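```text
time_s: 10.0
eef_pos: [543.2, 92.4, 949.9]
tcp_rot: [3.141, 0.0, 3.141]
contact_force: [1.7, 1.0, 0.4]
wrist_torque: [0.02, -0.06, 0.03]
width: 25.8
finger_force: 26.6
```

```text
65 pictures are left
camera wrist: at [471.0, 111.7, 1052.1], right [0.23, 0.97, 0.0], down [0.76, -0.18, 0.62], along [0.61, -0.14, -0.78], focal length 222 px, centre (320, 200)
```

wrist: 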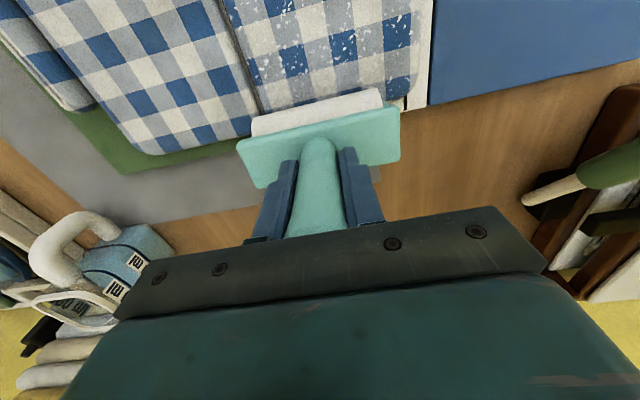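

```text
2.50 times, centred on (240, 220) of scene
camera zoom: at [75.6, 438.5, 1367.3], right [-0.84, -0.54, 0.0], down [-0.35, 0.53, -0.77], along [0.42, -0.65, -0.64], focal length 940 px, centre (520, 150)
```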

**What to do:**
Quote the data exactly, leaving every image out of the copy.

**Answer:**
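```text
time_s: 10.0
eef_pos: [543.2, 92.4, 949.9]
tcp_rot: [3.141, 0.0, 3.141]
contact_force: [1.7, 1.0, 0.4]
wrist_torque: [0.02, -0.06, 0.03]
width: 25.8
finger_force: 26.6
```

```text
65 pictures are left
camera wrist: at [471.0, 111.7, 1052.1], right [0.23, 0.97, 0.0], down [0.76, -0.18, 0.62], along [0.61, -0.14, -0.78], focal length 222 px, centre (320, 200)
```

wrist: 

```text
2.50 times, centred on (240, 220) of scene
camera zoom: at [75.6, 438.5, 1367.3], right [-0.84, -0.54, 0.0], down [-0.35, 0.53, -0.77], along [0.42, -0.65, -0.64], focal length 940 px, centre (520, 150)
```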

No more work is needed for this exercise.